Solemos pensar la infancia desde la idea que hemos construido, a lo largo de la propia vida, sobre lo que es un niño: representación forjada en base a la conjunción de lo que nos han transmitido, de las propias vivencias y de lo que la sociedad propone como modelo de niño. Pero esta representación de lo que se supone que debe ser un niño, de los niños ideales, choca contra los niños reales, de verdad, con los que nos encontramos cotidianamente. Y esto trae dificultades.
Un niño, en principio, es un sujeto en constitución que es parte de un mundo familiar, escolar, social. Y hay diferentes culturas, y diferentes espacios para el niño en cada cultura. Hoy existe una exigencia desmedida en relación a qué debería hacer todo sujeto en los primeros años de su vida. Así, se supone que debe poder incluirse en una institución a los dos años, debe aprender a leer y a escribir antes del ingreso a primer grado, debe soportar ocho horas de escolaridad a los seis años (a veces antes) y debe estar gran parte de esas horas quieto, atento y respetando normas.
Y no hay tiempo de juego. Suele haber espacios reglados para el juego, en momentos y espacios delimitados, pero no para jugar, libremente, solo o con quien se quiera jugar, sin adultos que reglen esa actividad.
Frente a esto son muchas las situaciones en las que los niños rompen lo esperable, rompen con ese ideal de niño.
Por otro lado, me parece que, en la época actual –que no es seguramente peor que otras pero tiene características específicas–, solemos lanzar a los niños a una excitación excesiva, sin sostén y sin posibilidades de metabolizar a través del juego lo que les pasa.
Esto determina ciertos funcionamientos que aparecen como patológicos y que no pueden pensarse sin tener en cuenta las condiciones familiares y sociales que los producen.
Así, ¿cómo entender que un niño repita las palabras de la televisión mucho antes que las de sus padres? ¿O que sean tantos los niños sobreexcitados, que hablan de sexo en términos pornográficos, aludiendo a imágenes vistas en Internet? ¿Cómo pensarlo sin tener en cuenta el exceso de “pantallas” en reemplazo a vínculos con otros?

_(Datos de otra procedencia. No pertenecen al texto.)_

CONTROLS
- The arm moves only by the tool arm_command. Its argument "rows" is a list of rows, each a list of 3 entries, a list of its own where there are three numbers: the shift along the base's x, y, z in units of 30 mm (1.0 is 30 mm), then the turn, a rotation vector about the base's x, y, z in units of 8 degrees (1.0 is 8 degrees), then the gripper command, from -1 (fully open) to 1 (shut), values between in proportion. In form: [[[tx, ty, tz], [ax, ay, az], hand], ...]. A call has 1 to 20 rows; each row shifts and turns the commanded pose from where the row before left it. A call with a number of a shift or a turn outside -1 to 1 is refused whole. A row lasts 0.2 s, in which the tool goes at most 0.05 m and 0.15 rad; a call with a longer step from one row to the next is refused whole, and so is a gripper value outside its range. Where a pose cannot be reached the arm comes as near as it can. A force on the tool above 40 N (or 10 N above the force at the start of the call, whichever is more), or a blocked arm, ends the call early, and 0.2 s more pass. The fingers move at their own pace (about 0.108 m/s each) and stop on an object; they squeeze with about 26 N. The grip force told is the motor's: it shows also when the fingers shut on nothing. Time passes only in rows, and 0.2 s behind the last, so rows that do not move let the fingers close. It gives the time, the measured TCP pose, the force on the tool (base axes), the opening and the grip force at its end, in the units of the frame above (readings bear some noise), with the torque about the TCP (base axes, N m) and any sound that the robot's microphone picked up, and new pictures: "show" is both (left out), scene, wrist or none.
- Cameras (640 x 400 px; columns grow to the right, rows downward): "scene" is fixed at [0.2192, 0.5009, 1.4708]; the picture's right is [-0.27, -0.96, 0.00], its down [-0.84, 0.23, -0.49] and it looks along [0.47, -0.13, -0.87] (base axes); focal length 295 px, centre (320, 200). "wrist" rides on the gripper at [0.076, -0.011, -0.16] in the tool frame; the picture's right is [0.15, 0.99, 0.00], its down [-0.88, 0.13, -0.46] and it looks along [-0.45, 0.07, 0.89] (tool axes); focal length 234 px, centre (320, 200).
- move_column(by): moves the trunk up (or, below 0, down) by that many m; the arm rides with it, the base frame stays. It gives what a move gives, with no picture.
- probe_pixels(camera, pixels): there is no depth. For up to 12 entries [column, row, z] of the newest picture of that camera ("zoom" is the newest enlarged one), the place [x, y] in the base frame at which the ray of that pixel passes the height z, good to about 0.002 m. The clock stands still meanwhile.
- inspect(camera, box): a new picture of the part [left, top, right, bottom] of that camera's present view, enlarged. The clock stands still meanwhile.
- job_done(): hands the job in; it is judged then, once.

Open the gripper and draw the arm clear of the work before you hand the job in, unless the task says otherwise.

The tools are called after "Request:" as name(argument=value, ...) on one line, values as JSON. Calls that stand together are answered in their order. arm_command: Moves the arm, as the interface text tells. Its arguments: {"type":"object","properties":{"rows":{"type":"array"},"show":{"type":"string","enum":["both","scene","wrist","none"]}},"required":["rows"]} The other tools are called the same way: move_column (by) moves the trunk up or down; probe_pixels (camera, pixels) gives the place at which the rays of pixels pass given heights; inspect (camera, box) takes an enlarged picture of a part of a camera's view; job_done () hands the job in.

Esto, en un mundo en el que los adultos también nos sentimos muy presionados, exigidos en exceso. Así, padres y docentes suelen suponerse fracasados si los hijos o los alumnos no cumplen con aquello que la sociedad demanda.
Hay una especie de enjuiciamiento mutuo, en el que tanto padres como maestros se suponen juzgados por el rendimiento del niño en la escuela. Se podría decir que el narcisismo de los padres y de los maestros se sostiene en el éxito de los hijos o alumnos, a la vez que éstos constituyen su imagen de sí en el vínculo con esos adultos. Así, el fracaso escolar de un niño sea vivido como un terremoto que no deja nada en pie, en tanto es un golpe también para padres y maestros.
Lo que prima es la idea de exclusión social y de un futuro incierto. Frente a esto, suele aparecer la necesidad de resolver todo rápidamente, sin dar lugar a la duda. Ese niño debe acomodarse, ya, a lo que se espera de él, de modo que todos recuperemos la tranquilidad perdida.
Diario Página/12, 20 de agosto de 2009. Buenos Aires, Argentina.